The PM motor was driven with a linear amp, a transistor boosted power
op-amp, like you speak of below. The drive for the brushless motor is
an analog PWM drive. Thus, it's speed reference input is analog, rather
than digital. I selected this because I anticipated that a sampled
reference input would cause trouble, both due to sampling rate and
resolution.
The PWM frequency is 33kHz, and the analog BW of the drive's reference
input is 2.5kHz. This is miles above the 1 or so Hz that might
ultimately be the PLL BW.
The drive is operated open-loop, meaning that it doesn't look at the
motor speed at all. It just outputs a voltage proportional to the
reference input voltage. This is how I did the PM motor. The PLL loop
compensation filter took care of the rest.
Considering the tremendous inertial load on the motor, a 136mmx2.54mm
aluminum disk, I think it's unlikely that torque jitter introduced by
the high PWM frequency.
There is another wierdness about the drive however. It appears to
actually operate in current mode. That is, when configured for
open-loop operation, internally there is still a current loop closed.
The PWM duty feedback is then fed to an outer loop, which tells the
current loop what current to produce to satisfy the outer PWM duty loop.
That is how it keeps itself always inherently current limited. It also
has some 2x peak current capability, so if the outer loop whether it be
speed or PWM duty commands an excessive current, it will deliver 2x the
continuous rating for a short time, then ramp down to the continuous
current limit set by a pot.
The point is that in open-loop mode, from the user's perspective you are
just setting the voltage on the motor according to the reference input.

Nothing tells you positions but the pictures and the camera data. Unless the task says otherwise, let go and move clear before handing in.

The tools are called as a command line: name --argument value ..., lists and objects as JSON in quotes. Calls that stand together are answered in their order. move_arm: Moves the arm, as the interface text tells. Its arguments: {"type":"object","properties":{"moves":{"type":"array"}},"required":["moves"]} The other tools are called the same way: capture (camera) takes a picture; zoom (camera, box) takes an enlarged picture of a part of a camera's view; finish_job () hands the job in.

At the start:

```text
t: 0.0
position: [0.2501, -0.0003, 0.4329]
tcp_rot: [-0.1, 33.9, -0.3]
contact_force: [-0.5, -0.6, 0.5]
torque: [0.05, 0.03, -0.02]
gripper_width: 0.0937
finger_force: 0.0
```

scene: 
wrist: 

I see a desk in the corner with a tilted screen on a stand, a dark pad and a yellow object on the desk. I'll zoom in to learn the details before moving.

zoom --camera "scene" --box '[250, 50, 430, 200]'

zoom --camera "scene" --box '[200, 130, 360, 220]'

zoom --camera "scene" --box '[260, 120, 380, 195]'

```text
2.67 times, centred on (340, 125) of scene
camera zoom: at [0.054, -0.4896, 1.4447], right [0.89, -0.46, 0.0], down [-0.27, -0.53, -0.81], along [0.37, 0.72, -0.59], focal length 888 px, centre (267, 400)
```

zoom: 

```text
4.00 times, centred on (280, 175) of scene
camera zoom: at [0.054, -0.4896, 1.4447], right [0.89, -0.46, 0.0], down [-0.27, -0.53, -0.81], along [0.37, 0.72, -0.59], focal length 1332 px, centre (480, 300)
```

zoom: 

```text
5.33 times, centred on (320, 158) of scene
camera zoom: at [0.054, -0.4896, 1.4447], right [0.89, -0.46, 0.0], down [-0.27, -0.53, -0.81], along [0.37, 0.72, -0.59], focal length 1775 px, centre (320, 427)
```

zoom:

But internally there are two loops. I have not been able to measure
the actual dynamic response of the voltage change at the motor terminals
in response to changing the ref input. That is because the differential
PWM signals are difficult to measure. I have been able to use a scope
to get RMS measures of the PWM signal for static conditions, which is
how I determined there are some nonlinearities in the DC transfer. But
my only HV differential probing ability is via a Tek probe that needs to
be powered by the scope. So I can't filter it before it gets to the
scope to see how the average looks when applying a square wave to the
ref input for instance.
You can get the data here:
http://www.a-m-c.com/download/datasheet/b15a8.pdf
Some of the details of how the current limit works are hidden on the
diagram, and there are also a typo or two. Took me a good while to
figure out how this drive works!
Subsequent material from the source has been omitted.